------ TEXT PASSAGE

Our intrepid columnist treks from bridges to bullfights

by Dominic Al-Badri

"HEY, GAIJIN-SAN, WHAT are you doing here in Matsuyama?" asked a high school girl seated beside me in a humble ramen shop. She wasn't being obnoxious. Her tone was friendly, curious. I explained that I was researching a book, an answer she accepted, though she wasn't impressed. "Well, I can't wait to get out of here. It's so boring."

Welcome to Matsuyama, the prefectural capital of Ehime and the largest city on Shikoku, the smallest of Japan's four main islands. A city Matsuyama may be, but its atmosphere is definitely that of a country town, albeit one with a population of 450,000.

Until 1986, traveling to Shikoku from Honshu involved either flying or catching a ferry across the Inland Sea. (Ferries depart from Wakayama in Kansai all the way down to Beppu and beyond on the southernmost island of Kyushu.) Shikoku's 4 million inhabitants have a reputation for being a hardy, self-sufficient lot. Even by Japanese standards, the island is extremely mountainous, and until modern times most major centers remained relatively inaccessible.

------------
------ INFORMATION SUPPLIED

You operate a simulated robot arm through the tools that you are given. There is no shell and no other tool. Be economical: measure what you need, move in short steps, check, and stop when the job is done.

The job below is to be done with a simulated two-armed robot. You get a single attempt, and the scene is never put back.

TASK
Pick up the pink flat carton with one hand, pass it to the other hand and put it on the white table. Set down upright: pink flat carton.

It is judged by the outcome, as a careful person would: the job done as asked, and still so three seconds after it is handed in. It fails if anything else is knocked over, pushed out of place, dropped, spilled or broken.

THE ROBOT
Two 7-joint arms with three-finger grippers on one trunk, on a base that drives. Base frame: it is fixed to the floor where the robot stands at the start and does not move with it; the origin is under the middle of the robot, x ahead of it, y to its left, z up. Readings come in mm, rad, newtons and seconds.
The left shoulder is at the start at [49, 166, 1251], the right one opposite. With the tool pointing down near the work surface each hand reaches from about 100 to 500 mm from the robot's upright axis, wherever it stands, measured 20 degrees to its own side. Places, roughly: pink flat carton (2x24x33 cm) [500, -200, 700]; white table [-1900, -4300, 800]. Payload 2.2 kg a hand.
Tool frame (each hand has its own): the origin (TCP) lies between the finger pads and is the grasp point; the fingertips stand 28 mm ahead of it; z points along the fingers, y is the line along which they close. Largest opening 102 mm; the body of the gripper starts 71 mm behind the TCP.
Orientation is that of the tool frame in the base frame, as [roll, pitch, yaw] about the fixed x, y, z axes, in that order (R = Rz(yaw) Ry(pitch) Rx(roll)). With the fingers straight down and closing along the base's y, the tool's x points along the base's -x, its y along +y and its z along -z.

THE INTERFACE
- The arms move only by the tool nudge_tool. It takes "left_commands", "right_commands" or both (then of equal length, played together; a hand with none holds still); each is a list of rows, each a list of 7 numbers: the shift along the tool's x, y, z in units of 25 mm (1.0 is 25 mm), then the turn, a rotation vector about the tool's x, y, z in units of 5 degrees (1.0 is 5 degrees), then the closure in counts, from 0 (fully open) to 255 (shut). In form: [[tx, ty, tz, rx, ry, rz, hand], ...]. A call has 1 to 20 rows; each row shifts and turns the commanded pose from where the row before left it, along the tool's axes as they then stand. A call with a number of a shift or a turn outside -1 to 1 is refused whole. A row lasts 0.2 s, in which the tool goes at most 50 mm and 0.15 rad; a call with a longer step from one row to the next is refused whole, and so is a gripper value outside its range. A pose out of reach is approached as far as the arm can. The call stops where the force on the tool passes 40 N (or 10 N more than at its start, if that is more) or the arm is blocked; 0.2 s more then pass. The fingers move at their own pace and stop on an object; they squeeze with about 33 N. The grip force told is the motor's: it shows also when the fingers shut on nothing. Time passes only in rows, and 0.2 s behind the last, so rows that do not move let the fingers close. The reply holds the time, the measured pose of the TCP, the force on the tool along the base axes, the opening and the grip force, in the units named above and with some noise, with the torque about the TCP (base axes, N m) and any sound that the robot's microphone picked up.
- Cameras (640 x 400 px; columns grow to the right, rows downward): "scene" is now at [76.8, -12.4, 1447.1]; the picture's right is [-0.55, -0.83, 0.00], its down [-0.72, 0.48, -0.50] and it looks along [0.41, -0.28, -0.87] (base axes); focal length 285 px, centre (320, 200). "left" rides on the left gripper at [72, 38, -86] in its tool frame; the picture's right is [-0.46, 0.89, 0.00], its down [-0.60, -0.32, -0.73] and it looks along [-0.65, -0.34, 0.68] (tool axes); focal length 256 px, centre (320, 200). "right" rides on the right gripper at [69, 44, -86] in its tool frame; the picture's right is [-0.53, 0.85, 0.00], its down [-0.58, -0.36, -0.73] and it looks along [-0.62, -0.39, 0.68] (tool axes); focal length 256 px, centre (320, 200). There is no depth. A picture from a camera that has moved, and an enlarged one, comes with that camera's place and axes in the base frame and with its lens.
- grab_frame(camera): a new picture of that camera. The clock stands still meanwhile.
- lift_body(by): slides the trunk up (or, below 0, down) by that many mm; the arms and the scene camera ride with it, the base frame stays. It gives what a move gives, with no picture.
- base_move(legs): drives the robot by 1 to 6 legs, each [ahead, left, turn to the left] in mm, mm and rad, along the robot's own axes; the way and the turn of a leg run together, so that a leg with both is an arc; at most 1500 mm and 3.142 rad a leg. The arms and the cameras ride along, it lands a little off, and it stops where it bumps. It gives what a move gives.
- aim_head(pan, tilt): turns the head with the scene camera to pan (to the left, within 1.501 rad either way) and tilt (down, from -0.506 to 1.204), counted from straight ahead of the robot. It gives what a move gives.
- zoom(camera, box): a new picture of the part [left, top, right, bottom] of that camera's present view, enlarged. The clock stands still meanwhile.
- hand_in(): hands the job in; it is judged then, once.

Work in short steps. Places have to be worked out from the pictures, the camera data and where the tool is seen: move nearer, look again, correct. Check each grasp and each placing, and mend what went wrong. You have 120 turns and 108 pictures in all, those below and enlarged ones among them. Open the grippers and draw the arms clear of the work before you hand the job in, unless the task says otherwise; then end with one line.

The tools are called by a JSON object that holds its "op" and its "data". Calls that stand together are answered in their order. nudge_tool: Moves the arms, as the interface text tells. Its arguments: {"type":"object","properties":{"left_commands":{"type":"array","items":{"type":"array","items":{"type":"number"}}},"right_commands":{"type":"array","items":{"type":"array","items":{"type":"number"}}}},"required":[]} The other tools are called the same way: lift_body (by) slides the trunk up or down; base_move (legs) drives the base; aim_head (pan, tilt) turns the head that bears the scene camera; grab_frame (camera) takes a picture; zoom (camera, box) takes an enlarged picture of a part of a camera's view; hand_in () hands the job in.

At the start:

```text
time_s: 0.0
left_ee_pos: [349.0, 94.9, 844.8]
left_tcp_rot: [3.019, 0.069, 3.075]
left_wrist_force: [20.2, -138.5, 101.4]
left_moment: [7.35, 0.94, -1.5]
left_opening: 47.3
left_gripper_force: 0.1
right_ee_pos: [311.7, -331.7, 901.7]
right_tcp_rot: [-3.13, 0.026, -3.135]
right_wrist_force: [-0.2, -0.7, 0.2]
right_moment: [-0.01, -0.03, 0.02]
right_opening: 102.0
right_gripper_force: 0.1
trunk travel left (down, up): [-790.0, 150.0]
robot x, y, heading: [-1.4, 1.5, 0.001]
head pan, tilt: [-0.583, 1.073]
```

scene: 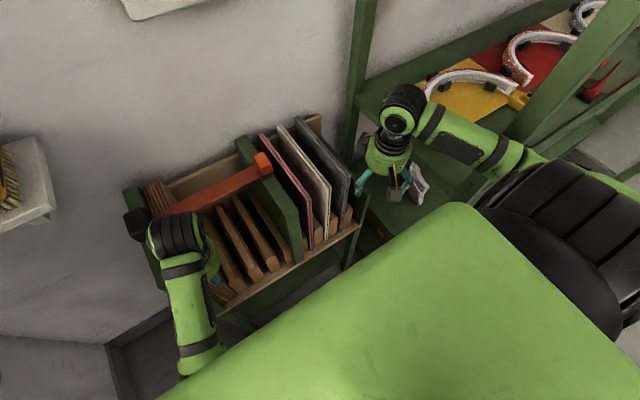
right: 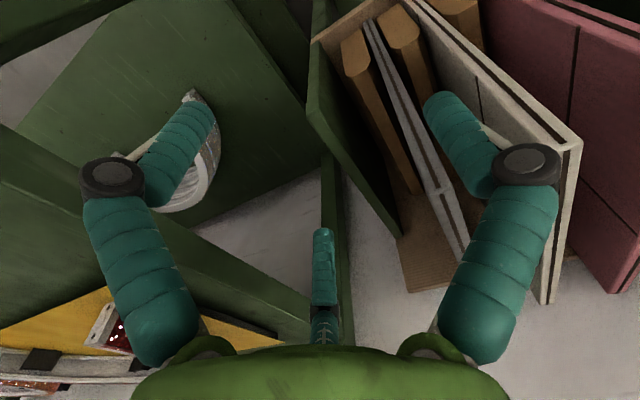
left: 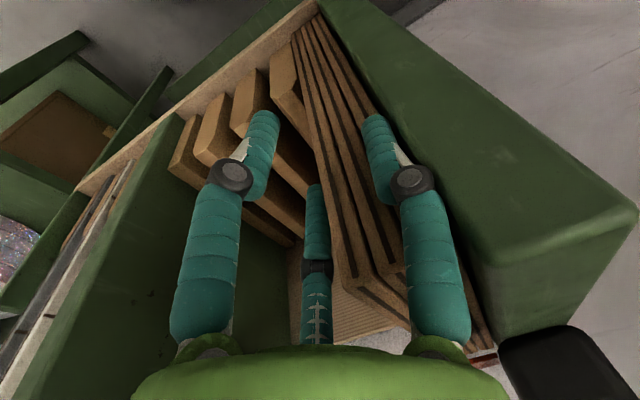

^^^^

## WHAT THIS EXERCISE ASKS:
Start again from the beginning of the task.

------------

## WHAT THIS EXERCISE ASKS:
1. Pull out the sentences of the text passage that run from "Until 1986, traveling" through "remained relatively inaccessible." and give them unchanged.
2. Produce the text that comes next in the text passage.

## PER-TASK ANSWERS:
1.
Until 1986, traveling to Shikoku from Honshu involved either flying or catching a ferry across the Inland Sea. (Ferries depart from Wakayama in Kansai all the way down to Beppu and beyond on the southernmost island of Kyushu.) Shikoku's 4 million inhabitants have a reputation for being a hardy, self-sufficient lot. Even by Japanese standards, the island is extremely mountainous, and until modern times most major centers remained relatively inaccessible.

2.
Aware of the island's laggardly progress during the boom years of the 70s, several massive engineering projects were initiated to build a series of bridges to link Shikoku to Honshu. The first bridge, the Seto-Ohashi, was completed in 1988, while the final link, the Akashi Kaikyo Ohashi (the longest single-span suspension bridge in the world) was completed 10 years later. Total cost for all of the bridges: JPY3,400 billion.

Though undeniably impressive engineering feats, the benefits have not yet outweighed the costs. While the bridges were meant to encourage investment in Shikoku, it's more popularly said that the bridges have in fact simply made it easier to escape.

Sad and shabby
Heading south from Matsuyama, I stopped off in sleepy country towns like Uchiko, once a major wax-producing center and the birthplace of Nobel Prize-winning author Kenzaburo Oe, and Uwa, home to a superbly preserved Meiji era school.

Uchiko, the more famous of the two, had its share of visitors, but Uwa was almost completely deserted. At high noon on a Saturday, I stood alone in the middle of the historical district. Uwa is one of the few stops for the limited express trains that hurtle through hourly from Matsuyama to my next major destination, Uwajima.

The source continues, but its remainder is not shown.